Get invoicing and accounting software
Ah, the fun stuff. Give yourself more time to spend on your creative work by keeping the time spent on your invoicing and accounts to a minimum. There’s a whole plethora of apps and softwares available at your fingertips to create quick, beautiful and personalised documents with automated inputs and payment tracking features. Quick Books and Zoho are great for these in addition to recording your expenses (as I mentioned previously) so why not keep it all under the same roof? Another benefit is that you can easily cast over your sales and profits each month or across the year to track your good months, bad months and everything in between. Knowing the patterns of your sales is a great way to forecast your cash flow for the future, meaning you can be prepared for quieter months and quickly notice if something isn’t right!

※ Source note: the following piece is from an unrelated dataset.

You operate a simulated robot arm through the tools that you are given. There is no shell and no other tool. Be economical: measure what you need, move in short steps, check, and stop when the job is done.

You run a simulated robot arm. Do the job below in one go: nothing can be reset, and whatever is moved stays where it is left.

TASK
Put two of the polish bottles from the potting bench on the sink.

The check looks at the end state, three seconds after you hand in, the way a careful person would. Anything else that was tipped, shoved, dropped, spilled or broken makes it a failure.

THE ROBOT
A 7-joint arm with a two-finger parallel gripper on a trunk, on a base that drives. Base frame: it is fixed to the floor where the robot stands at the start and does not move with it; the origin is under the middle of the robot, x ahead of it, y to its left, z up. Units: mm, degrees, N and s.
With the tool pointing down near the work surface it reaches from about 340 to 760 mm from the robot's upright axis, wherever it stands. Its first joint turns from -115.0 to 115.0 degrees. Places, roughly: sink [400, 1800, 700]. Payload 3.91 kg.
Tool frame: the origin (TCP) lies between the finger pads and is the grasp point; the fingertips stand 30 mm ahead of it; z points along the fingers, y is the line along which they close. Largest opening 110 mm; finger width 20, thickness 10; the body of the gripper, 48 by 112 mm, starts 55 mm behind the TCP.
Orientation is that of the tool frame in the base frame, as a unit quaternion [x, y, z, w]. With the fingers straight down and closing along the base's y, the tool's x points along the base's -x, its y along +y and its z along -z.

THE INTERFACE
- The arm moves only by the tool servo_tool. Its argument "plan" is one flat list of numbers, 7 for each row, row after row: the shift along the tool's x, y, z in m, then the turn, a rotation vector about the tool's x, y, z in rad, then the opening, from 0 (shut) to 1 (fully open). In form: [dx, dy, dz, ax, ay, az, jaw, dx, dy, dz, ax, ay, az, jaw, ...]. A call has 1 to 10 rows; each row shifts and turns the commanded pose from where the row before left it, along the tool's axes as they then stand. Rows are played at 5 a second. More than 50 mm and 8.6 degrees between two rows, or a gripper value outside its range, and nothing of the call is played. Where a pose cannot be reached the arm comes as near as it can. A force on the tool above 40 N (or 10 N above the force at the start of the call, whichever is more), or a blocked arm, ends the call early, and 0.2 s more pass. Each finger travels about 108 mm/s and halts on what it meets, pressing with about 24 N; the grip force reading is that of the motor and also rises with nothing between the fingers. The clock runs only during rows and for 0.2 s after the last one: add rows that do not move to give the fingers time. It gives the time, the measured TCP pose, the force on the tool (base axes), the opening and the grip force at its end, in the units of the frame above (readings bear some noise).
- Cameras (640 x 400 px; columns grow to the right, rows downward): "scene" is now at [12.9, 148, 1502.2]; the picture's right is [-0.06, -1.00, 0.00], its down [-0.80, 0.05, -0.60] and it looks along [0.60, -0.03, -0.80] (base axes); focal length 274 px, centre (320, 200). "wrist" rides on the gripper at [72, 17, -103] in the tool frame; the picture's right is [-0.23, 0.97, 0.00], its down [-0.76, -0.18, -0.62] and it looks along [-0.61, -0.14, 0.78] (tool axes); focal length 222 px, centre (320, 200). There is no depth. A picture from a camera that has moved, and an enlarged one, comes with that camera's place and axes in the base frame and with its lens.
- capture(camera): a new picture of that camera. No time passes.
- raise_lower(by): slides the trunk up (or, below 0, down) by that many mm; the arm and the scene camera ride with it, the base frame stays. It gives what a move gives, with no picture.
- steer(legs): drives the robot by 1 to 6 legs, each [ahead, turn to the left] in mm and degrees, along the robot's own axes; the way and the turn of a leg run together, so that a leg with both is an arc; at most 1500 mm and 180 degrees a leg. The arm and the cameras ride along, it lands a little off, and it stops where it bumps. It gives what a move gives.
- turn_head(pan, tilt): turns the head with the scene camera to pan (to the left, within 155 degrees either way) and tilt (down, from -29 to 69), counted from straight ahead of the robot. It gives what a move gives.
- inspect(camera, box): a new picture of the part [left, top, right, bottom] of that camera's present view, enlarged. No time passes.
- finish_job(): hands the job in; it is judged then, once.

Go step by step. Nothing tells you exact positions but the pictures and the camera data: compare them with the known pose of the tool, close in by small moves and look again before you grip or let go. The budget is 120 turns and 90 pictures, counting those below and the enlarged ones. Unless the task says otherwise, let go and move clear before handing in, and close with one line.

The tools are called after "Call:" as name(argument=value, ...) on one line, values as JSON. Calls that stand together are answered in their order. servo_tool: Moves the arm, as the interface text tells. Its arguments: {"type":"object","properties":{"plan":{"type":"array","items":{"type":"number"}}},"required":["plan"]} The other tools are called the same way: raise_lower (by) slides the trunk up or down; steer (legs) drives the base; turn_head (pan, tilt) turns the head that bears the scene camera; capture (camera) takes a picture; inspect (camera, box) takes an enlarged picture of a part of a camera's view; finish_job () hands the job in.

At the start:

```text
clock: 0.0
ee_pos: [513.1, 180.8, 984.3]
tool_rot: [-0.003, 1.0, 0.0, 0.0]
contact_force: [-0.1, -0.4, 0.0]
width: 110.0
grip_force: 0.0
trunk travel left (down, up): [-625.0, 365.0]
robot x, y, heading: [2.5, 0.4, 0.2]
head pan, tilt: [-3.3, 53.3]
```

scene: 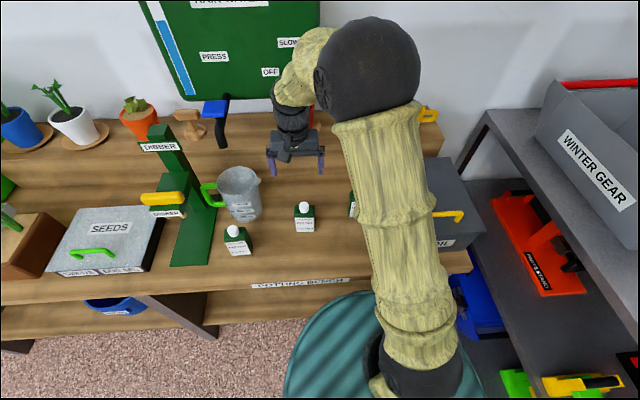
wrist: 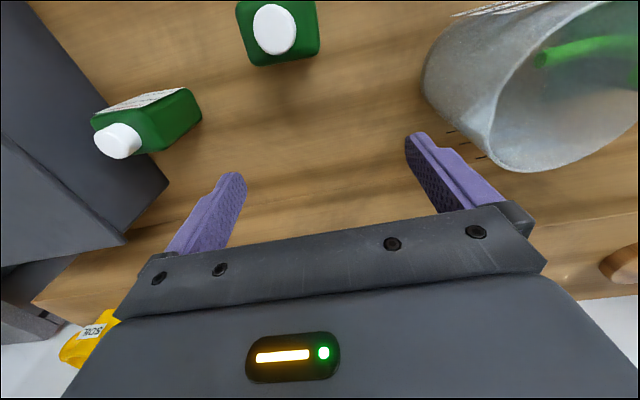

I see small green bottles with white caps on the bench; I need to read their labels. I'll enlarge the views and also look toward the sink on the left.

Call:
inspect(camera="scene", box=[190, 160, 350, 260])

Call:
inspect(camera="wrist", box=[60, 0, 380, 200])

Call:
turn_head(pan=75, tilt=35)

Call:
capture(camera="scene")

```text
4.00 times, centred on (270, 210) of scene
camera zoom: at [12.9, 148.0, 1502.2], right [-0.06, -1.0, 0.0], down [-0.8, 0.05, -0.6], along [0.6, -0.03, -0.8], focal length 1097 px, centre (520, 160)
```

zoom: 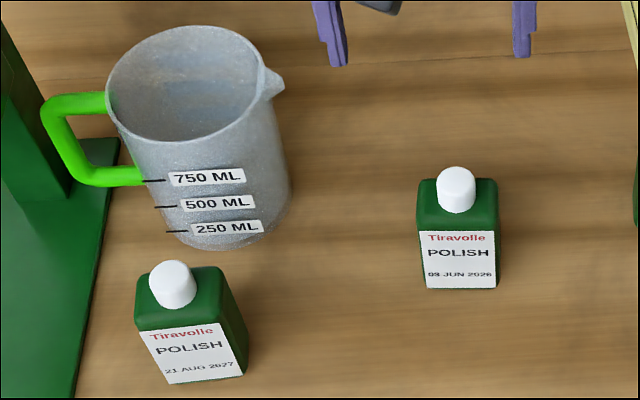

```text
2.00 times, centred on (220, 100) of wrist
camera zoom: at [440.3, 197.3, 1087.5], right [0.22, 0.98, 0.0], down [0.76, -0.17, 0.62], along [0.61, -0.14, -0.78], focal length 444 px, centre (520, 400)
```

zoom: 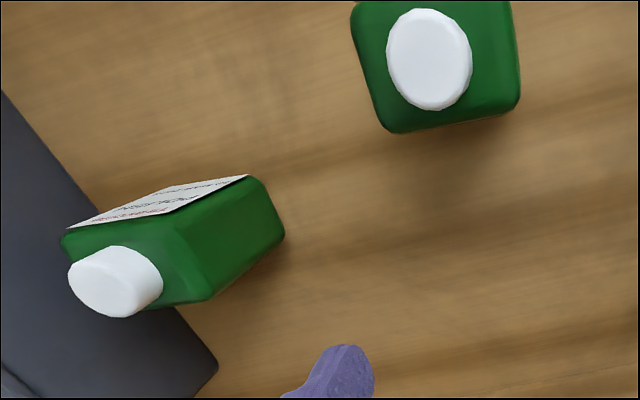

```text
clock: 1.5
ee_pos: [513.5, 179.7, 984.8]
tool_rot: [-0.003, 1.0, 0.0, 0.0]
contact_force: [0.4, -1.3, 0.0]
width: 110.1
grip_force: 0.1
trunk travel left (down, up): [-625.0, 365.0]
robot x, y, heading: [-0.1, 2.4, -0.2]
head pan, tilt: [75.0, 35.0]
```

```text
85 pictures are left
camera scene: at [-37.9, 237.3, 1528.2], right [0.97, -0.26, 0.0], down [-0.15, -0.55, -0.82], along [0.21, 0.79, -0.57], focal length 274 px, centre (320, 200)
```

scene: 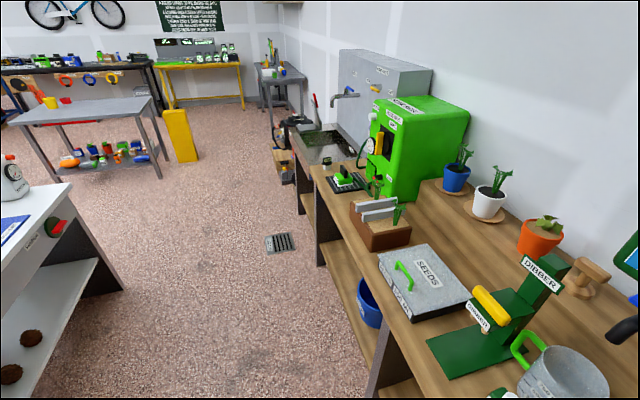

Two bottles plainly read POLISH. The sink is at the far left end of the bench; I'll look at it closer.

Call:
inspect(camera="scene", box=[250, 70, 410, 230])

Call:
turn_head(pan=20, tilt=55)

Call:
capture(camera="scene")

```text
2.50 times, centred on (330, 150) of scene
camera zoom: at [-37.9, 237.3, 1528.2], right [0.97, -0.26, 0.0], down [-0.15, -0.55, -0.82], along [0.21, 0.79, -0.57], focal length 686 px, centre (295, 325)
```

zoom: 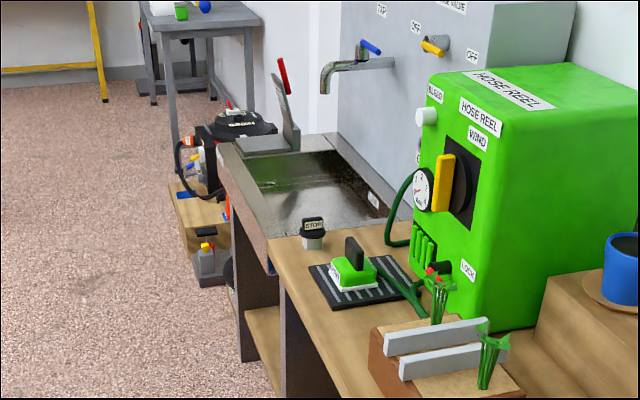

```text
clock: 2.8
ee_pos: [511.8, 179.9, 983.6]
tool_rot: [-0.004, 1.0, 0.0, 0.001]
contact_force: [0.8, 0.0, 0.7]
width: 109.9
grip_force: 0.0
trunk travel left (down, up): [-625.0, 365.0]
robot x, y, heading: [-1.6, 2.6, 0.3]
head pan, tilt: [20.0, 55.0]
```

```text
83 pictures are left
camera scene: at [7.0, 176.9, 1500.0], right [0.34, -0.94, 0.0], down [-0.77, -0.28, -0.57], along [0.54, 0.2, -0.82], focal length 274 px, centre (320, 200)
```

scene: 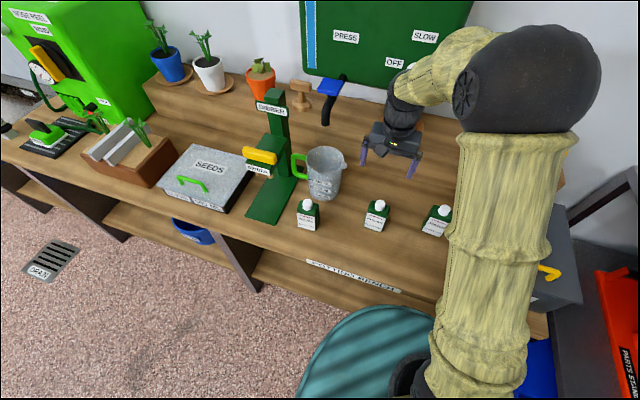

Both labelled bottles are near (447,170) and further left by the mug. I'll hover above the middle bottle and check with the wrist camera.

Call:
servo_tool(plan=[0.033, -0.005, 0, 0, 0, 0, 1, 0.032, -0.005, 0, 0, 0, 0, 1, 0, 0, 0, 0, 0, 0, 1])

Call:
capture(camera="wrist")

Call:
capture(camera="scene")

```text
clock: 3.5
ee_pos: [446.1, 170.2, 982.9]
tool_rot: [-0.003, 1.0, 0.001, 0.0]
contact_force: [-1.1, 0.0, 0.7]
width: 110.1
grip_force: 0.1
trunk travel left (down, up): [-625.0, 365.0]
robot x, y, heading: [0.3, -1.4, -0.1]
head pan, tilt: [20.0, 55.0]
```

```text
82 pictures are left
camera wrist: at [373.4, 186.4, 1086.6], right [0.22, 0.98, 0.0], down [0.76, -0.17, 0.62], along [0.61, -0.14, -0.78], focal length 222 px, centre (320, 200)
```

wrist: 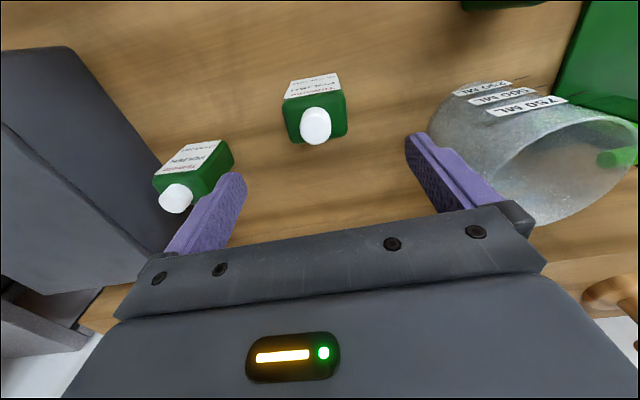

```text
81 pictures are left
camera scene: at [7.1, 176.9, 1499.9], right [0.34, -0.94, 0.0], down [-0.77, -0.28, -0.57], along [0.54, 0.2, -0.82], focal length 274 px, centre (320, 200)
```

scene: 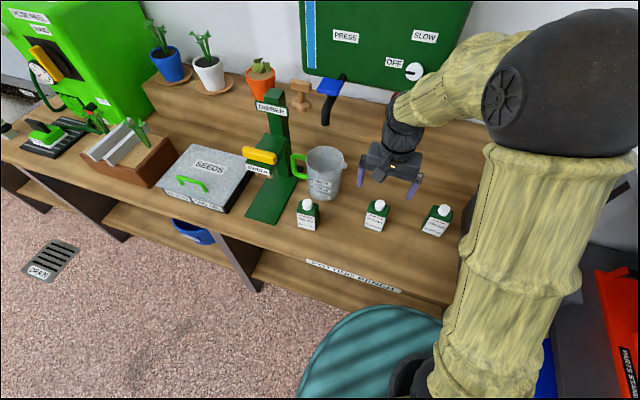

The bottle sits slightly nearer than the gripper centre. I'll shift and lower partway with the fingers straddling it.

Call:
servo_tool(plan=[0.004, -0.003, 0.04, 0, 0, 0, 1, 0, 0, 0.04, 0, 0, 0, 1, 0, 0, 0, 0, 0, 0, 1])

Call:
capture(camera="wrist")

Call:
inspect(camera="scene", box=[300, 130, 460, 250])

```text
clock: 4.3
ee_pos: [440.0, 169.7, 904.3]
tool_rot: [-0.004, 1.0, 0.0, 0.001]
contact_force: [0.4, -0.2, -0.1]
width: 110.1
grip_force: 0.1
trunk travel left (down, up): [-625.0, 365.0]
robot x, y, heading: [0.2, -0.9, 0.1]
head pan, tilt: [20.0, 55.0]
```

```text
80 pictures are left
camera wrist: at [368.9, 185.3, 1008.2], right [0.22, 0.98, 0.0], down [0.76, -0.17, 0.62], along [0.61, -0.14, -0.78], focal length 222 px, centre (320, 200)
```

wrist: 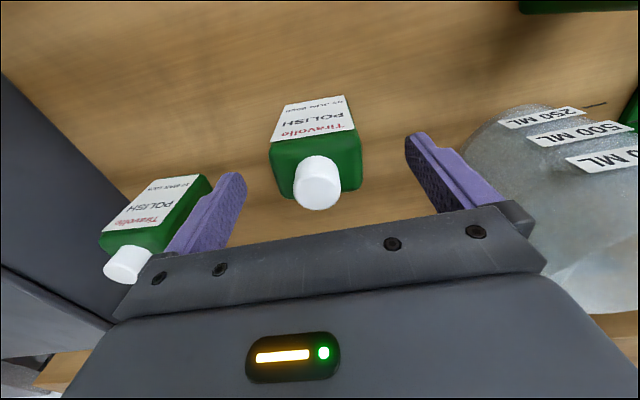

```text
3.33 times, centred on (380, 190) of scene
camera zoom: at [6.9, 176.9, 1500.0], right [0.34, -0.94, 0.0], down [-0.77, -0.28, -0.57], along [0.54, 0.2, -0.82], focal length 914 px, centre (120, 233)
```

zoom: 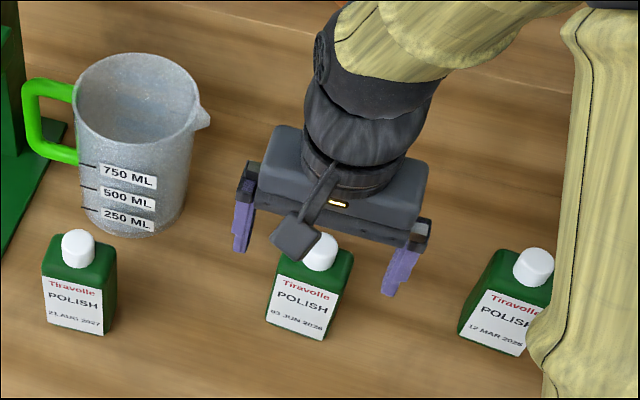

Prepare for your taxes in advance
So you’ve just been working hard on a project, and finally, payday comes! Yay! Easy tiger, not all of that money belongs to you. Don’t forget about the tax man, your national insurance and perhaps you even have a student loan to think about? The best way to avoid a massive stinger at the end of the tax year is to prepare yourself as best as possible by putting a small percentage of your wages away in a separate account. You may want to stash around 20%, just to be safe or alternatively you could use tax calculators that are available online to help you determine a more accurate figure.